Music theory seems to be one area that many worship leaders are not comfortable with.  Especially for volunteers, it can be a daunting subject.  Without having any formal musical training except for a few guitar or piano lessons, many worship leaders are at a loss when faced with questions of how to play certain chords, what key the music is in and how fast a song is supposed to go.

Why bother?

You know how to play the basic chords in every key and pretty much understand what those fractions at the beginning of a line of music mean, so why should you make an effort to learn and understand music theory?

To help your volunteers. Many volunteer musicians (especially in smaller churches) don’t have any formal musical training.  They need help knowing that 6/8 is different than 3/4.  They need help knowing how to play Asus or G5.  They need to be comfortable admitting that they don’t know these things and also need to be able to be confident in asking someone who does.

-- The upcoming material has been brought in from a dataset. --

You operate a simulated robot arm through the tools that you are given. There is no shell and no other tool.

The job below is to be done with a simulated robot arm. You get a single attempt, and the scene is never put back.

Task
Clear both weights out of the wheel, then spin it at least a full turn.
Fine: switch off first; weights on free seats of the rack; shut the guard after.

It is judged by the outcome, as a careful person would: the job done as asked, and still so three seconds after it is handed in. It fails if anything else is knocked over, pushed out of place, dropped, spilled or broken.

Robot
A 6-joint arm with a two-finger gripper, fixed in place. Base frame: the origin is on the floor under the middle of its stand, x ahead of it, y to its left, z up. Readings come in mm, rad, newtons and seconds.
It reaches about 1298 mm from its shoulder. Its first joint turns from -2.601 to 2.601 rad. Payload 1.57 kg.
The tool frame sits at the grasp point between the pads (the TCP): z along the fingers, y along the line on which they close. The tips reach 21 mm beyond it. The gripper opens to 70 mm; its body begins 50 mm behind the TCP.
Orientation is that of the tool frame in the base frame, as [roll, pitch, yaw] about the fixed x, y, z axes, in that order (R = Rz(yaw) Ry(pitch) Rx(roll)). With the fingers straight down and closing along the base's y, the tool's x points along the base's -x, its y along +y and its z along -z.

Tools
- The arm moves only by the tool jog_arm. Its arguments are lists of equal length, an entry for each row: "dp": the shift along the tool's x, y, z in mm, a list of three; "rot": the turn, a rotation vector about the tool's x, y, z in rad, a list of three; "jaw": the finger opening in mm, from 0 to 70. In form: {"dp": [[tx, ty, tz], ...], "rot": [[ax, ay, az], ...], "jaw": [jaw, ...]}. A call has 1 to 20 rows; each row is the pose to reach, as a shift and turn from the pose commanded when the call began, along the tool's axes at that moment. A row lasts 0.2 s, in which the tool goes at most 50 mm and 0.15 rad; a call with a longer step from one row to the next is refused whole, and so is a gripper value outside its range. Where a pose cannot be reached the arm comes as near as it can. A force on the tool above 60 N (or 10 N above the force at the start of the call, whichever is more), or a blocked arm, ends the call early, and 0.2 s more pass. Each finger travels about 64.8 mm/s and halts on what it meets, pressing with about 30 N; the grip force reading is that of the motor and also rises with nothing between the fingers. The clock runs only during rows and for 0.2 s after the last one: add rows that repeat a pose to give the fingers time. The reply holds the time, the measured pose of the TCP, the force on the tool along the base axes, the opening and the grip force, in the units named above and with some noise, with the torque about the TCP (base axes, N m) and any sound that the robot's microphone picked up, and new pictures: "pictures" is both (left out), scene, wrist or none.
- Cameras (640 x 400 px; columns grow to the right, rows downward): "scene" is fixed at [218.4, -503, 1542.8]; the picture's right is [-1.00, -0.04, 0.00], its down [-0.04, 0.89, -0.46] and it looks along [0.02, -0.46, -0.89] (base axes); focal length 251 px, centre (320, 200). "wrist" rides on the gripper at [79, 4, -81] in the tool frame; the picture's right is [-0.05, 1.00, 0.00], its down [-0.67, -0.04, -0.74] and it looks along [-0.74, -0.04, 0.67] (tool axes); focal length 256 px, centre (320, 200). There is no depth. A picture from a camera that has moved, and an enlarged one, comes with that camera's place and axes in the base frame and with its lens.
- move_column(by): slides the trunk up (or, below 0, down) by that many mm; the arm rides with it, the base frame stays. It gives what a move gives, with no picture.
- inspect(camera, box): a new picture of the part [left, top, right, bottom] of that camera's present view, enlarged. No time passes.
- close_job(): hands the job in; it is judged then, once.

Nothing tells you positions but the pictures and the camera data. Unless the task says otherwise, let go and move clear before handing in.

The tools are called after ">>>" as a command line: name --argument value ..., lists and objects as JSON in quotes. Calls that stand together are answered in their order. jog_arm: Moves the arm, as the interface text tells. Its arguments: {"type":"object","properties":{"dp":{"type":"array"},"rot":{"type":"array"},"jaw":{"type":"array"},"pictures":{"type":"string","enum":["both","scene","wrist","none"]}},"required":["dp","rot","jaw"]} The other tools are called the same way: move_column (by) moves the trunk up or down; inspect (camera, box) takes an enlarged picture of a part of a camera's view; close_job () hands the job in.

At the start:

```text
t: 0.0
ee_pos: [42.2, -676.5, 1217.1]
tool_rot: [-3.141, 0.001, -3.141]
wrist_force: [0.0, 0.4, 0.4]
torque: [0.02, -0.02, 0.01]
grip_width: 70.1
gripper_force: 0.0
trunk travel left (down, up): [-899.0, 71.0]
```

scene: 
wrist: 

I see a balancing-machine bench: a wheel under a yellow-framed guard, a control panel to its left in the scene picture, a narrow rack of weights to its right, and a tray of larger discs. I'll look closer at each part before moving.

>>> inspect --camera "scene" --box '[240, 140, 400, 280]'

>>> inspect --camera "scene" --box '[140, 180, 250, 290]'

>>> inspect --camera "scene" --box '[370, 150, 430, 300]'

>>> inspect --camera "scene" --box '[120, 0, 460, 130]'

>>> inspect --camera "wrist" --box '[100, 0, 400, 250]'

To help chart music. While it’s true that you might not be making your own arrangements of songs every week (or every month for that matter), you will be faced with charting music eventually.  If you belong to a church that uses hymns in worship (and I hope you do!) you will quickly realize that hymns straight out of the hymnal do not include the guitar chords.  They also are built on chords that shift on every beat which make them hard for inexperienced guitar players to play right out of the gate.  It’s your job to be able to pick out and label the chords in the hymn and determine which ones are the most important to keep in the hymn’s structure and which ones can be left out for simplification.  By understanding music theory, you will know that just because there’s an F# in the bass doesn’t mean the chord is an F# chord.  It could be a D chord with an F# on the bottom.

To become more confident at leading. With a great grasp of music theory your ear will start to develop a sense of when certain chords should be played at certain times.  You will know how to transpose a song quickly if you’re leading in a small group and you realize the music is too high or too low.  You will know how to create chord progressions on the fly that you can use as a music bed under a prayer time or an encouragement to the congregation.  You will know how to extend the end of a song without using predictable repetition.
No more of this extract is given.